By Ingrid Wu
Ravenously sitting my dining room table, I immediately devour the platter, which composed of a baked salmon sprinkled with chopped onions and garnishes. Coincidentally, after dinner, my dad brought to my attention the National Geographic channel on TV explaining how a cornea substitute is derived from fish scale. Immediately, I poured myself with endless questions. “How could fish scales and the human cornea possibly share similar biological properties?” “How laborious would the manufacturing process be in order to transform fish scales into ocular tissues?”
The Human Cornea
In order to understand how the cornea substitute, also known as a Bicornea, works, we must first look at the human biological cornea. The human cornea is the transparent outermost tissue that covers the front portion of the eye. Its main function is to refract and bend light rays that enter the eye. Blindness due to corneal diseases can be a result of old age, infections or other diseases in the cornea. According to a research paper written by Nathan Congdon, “among persons older than 40 years in the United States…2.4 million people had low vision in 2002.” This comes to show that cornea substitutes used for transplantation is undeniably critical for visual rehabilitation.

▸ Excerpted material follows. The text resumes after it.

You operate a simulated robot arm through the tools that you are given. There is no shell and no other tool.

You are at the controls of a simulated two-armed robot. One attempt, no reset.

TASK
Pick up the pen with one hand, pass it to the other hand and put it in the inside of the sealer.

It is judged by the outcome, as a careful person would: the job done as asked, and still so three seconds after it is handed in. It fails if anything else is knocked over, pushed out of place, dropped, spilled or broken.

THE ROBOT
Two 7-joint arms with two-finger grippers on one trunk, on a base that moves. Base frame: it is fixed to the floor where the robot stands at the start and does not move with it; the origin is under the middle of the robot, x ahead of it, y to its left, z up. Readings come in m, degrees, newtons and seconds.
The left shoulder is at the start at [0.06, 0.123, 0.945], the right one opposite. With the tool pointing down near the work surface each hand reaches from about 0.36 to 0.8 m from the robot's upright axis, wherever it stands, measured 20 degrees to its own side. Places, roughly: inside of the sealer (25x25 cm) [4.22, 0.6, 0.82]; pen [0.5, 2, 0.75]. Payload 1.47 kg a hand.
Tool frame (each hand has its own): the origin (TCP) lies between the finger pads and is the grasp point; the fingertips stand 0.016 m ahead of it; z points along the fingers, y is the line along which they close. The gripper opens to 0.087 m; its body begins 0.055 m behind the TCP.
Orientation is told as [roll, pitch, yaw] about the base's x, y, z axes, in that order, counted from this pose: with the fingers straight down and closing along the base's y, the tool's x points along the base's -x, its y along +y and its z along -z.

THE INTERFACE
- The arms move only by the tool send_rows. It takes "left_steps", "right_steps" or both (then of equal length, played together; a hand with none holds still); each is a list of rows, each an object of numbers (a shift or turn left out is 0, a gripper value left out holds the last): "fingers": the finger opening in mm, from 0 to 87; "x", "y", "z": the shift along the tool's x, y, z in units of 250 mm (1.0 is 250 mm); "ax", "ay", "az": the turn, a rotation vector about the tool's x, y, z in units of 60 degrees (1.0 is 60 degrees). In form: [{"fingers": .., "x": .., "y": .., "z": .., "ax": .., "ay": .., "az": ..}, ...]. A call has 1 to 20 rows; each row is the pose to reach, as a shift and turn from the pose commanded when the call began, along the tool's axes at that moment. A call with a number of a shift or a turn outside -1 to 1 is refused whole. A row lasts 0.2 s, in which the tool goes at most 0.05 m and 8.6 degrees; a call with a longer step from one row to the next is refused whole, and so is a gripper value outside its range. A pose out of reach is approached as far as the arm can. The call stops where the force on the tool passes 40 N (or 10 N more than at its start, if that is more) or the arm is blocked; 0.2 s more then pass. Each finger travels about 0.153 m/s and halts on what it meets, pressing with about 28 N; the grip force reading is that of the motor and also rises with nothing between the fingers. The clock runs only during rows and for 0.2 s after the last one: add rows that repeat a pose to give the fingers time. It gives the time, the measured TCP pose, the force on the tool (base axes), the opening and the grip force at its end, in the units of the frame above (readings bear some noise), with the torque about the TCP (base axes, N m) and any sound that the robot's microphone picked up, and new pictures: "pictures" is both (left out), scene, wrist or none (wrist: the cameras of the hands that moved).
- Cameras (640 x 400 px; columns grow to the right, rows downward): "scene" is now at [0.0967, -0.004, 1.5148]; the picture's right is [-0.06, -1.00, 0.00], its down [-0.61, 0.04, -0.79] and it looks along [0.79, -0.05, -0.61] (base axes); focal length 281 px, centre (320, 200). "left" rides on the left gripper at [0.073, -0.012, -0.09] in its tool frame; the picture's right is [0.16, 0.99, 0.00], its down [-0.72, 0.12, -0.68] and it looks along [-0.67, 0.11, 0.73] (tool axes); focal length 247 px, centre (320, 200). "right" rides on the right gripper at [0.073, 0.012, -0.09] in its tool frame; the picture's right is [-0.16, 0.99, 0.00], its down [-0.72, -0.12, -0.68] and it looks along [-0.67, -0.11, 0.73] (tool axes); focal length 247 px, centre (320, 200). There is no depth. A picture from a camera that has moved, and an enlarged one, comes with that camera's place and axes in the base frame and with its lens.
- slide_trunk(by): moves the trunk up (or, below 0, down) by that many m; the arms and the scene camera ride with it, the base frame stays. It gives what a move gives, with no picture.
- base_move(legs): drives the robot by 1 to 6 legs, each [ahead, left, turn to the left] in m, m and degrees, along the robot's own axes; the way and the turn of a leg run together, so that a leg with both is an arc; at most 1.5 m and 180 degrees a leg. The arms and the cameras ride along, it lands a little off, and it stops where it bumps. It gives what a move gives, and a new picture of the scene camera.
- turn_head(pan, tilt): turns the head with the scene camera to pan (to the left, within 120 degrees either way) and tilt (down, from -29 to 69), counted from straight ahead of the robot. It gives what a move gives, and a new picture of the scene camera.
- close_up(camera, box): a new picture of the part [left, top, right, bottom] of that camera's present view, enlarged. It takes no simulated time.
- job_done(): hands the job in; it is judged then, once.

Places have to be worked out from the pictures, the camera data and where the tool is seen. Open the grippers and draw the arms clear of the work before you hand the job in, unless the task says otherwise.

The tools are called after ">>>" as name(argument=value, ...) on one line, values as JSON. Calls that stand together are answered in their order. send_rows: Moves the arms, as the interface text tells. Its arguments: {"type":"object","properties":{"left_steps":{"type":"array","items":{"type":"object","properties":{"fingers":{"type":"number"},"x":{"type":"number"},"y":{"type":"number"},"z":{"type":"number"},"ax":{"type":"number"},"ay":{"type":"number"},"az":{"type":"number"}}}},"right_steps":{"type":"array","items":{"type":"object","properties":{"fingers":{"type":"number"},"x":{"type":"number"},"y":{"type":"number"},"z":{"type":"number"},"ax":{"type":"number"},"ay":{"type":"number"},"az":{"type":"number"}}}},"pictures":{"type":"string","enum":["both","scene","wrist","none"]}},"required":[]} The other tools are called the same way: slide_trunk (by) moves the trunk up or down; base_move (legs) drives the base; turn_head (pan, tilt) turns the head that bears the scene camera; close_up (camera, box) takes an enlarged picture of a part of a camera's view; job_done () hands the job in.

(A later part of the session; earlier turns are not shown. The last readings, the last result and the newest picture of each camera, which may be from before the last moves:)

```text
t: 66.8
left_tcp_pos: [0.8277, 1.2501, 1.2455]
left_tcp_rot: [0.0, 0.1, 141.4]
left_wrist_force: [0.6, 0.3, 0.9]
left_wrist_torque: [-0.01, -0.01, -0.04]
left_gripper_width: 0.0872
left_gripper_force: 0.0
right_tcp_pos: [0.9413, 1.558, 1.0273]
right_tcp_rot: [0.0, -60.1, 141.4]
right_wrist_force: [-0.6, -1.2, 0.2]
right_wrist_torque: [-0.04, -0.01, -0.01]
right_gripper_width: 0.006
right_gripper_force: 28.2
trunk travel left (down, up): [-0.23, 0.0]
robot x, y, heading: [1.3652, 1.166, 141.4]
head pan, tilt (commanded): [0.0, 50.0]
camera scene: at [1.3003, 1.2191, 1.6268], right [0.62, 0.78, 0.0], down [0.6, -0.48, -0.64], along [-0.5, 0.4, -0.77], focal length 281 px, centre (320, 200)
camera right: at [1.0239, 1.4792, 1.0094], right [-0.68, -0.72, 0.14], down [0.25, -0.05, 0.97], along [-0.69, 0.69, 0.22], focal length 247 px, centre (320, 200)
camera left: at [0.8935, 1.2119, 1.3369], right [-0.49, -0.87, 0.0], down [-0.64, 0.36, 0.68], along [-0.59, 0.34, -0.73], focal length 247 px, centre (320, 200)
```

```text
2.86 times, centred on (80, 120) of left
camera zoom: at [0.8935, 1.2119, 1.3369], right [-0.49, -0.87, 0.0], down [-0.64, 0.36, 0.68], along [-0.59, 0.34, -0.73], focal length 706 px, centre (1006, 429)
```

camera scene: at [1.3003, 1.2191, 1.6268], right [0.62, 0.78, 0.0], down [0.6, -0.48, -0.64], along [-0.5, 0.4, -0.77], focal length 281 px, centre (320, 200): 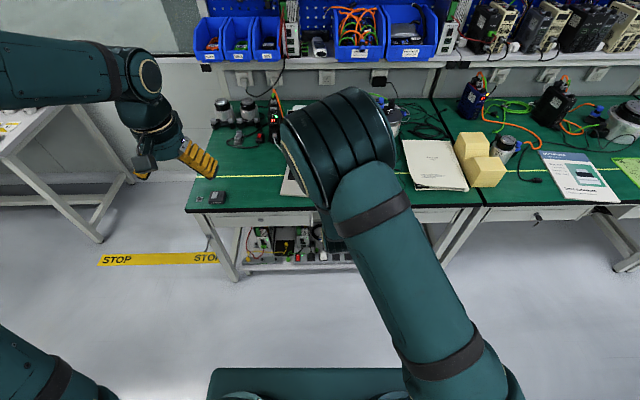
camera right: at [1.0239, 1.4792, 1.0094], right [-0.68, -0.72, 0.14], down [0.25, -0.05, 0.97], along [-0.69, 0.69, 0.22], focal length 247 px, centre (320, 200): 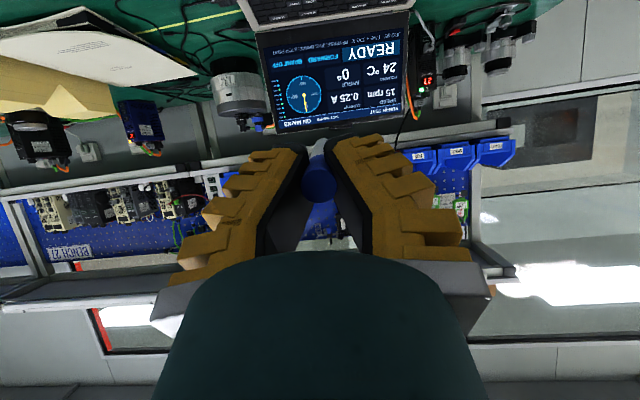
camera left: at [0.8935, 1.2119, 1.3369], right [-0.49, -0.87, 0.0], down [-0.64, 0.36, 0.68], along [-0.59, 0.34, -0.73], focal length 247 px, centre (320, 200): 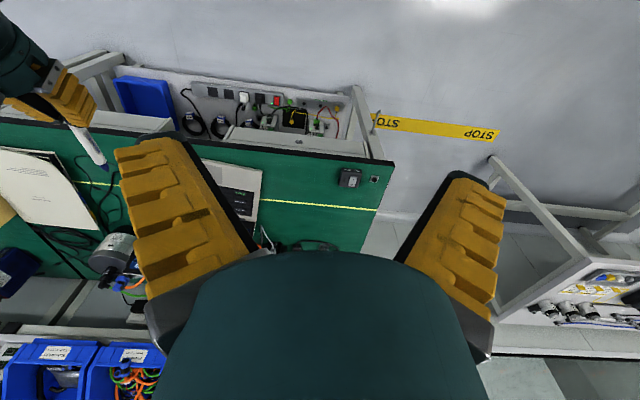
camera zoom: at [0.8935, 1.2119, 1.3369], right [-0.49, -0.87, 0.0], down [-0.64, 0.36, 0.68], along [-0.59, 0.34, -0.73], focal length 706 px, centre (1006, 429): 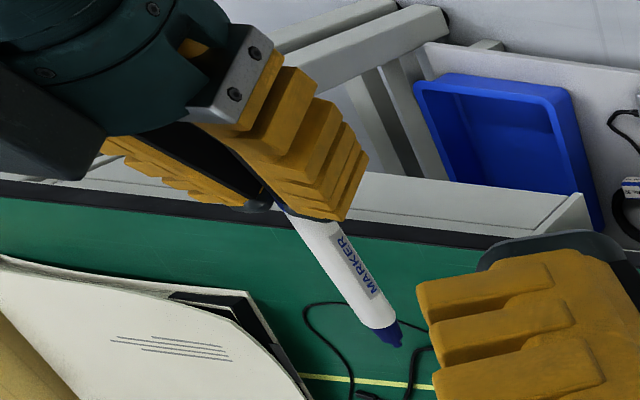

Transforming scales into artificial Cornea
Bicornea, a prototype developed by Aeon Astron Europe is derived from Tilapia fish scales obtained from commercial dealers in Asia. After transfer to the laboratory, the fresh scales are soaked in distilled water to clean them. They are then decellularized. In other words, The fish scales are soaked in different chemical solutions such as acetic acid and nitric acid in order to isolate unwanted cells from the rest of the cells in the tissue. This is followed by thinning and softening procedures.
The cornea substitute is refined, and shaped into a circular contact lens-like model. The cornea substitutes were tested on rabbits, in order to ensure that it is safe for human usage. Interestingly, the fish scales are selectively picked from the fresh skin of the tilapia fishes!
Despite the pictures of eyes and fish scales that haunted me throughout my research, I found this topic to be extremely interesting. After all, regenerative Cornea substitutes derived from fish scales may become our primary future solution to restoring sight.
Of all things I would’ve thought could be modelled into a human cornea, fish scales would most definitely be at the bottom of my list! All of this show just how cool and unpredictable research and science are.